Neither Mr. Gorence nor Mr. Bowles mentioned any deficiency with respect to Exhibit 1. Indeed, Claimant Rick Reese stated: "I agree to that, those terms." (Id.) Mr. Bowles, counsel for Terri Reese, stated that "Mrs. Reese also states on the record that she agrees to those terms, your Honor." (Doc. 126, Tr. at 13.) Judge Khalsa asked Terri Reese whether she was "present all day throughout these negotiations and assisted and advised by [her] counsel, correct?" (Id.) Terri Reese responded: "Yes, ma'am." (Id.) Judge Khalsa asked Terri Reese: "And do you understand the terms of the agreement? Terri Reese responded: "Yes, ma'am." (Id.) The declarations of both Claimants in open court establish that Claimants agreed to the terms of the settlement agreement. Claimants were represented by counsel during the negotiations and when Judge Khalsa stated the terms on the record. The transcript demonstrates that both Claimants knowingly and voluntarily agreed to the terms of the settlement agreement. Claimants have not met their burden to demonstrate mistake, inequitable conduct, or any other ground that would allow for reformation of the clear and unambiguous terms of the settlement agreement.

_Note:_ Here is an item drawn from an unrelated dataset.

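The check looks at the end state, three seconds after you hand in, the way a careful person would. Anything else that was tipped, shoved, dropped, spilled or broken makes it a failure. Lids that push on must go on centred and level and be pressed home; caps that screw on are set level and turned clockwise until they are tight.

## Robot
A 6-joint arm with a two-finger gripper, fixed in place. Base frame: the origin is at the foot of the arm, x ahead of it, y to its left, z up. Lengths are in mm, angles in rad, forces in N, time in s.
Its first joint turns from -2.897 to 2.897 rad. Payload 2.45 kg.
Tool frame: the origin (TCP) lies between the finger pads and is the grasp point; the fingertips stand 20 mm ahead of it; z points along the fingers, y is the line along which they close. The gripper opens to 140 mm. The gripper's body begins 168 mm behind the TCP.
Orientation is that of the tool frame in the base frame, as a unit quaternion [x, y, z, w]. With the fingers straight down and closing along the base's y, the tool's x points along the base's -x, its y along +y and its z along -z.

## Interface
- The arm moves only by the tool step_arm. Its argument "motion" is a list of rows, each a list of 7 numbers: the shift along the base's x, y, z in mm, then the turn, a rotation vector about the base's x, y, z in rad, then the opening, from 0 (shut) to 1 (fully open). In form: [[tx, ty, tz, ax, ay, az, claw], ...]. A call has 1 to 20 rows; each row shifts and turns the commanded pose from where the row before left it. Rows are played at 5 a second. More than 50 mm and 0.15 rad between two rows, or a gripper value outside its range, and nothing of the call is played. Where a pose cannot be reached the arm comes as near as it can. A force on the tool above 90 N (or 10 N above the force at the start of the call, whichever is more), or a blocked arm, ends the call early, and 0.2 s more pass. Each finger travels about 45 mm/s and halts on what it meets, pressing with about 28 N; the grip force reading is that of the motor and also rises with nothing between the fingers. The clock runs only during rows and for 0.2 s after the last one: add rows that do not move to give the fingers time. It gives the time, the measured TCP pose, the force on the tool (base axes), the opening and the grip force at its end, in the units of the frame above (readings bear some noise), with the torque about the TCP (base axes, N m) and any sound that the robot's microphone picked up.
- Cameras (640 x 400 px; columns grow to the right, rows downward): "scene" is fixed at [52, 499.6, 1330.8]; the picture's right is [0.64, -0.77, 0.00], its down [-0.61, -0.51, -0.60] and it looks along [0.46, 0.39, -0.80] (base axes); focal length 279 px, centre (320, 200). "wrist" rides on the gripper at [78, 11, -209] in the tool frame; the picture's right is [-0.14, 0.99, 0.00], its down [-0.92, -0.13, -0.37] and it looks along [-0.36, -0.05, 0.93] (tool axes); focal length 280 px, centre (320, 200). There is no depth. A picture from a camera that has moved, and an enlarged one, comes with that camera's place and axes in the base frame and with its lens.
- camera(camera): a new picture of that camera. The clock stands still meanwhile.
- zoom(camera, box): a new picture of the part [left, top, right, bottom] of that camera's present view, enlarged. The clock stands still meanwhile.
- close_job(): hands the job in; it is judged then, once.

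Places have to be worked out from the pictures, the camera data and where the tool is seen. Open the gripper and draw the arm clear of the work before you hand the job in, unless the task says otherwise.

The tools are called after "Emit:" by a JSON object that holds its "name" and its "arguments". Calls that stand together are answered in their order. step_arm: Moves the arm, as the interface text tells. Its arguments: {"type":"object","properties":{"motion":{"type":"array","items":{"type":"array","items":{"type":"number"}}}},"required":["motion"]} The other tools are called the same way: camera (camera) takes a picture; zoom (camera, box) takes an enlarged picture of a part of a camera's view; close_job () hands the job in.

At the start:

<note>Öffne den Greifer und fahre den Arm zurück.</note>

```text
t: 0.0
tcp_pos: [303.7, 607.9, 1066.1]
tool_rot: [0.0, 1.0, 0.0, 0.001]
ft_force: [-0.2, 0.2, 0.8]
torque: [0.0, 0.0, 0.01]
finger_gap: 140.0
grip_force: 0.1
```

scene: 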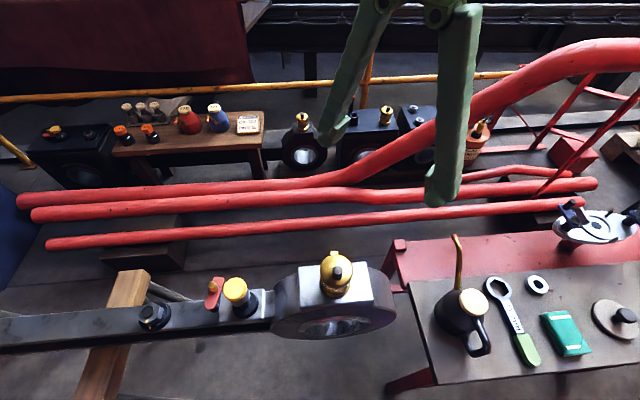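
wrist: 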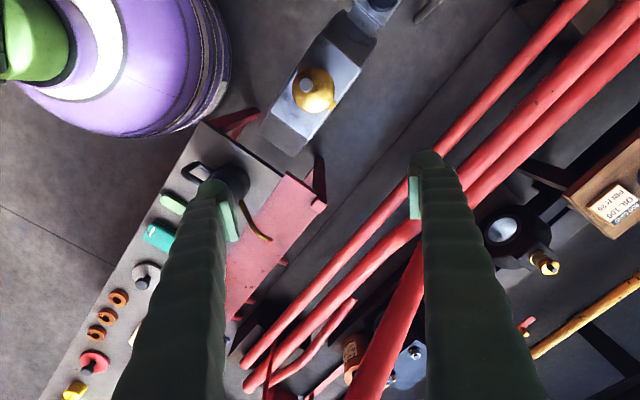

The terms of the settlement agreement are set out in the transcript. Claimants have not shown that the settlement agreement was created under conditions of fraud, illegality, mistake, or unconscionability. Therefore, the Court will not interfere with the terms of the settlement agreement as memorialized in the transcript of the proceedings before Judge Khalsa. THEREFORE,
IT IS ORDERED that Plaintiff's Motion to Enforce Oral Settlement Agreement (Doc. 127) is GRANTED.
IT IS FURTHER ORDERED that the parties will complete closing documents within ten days.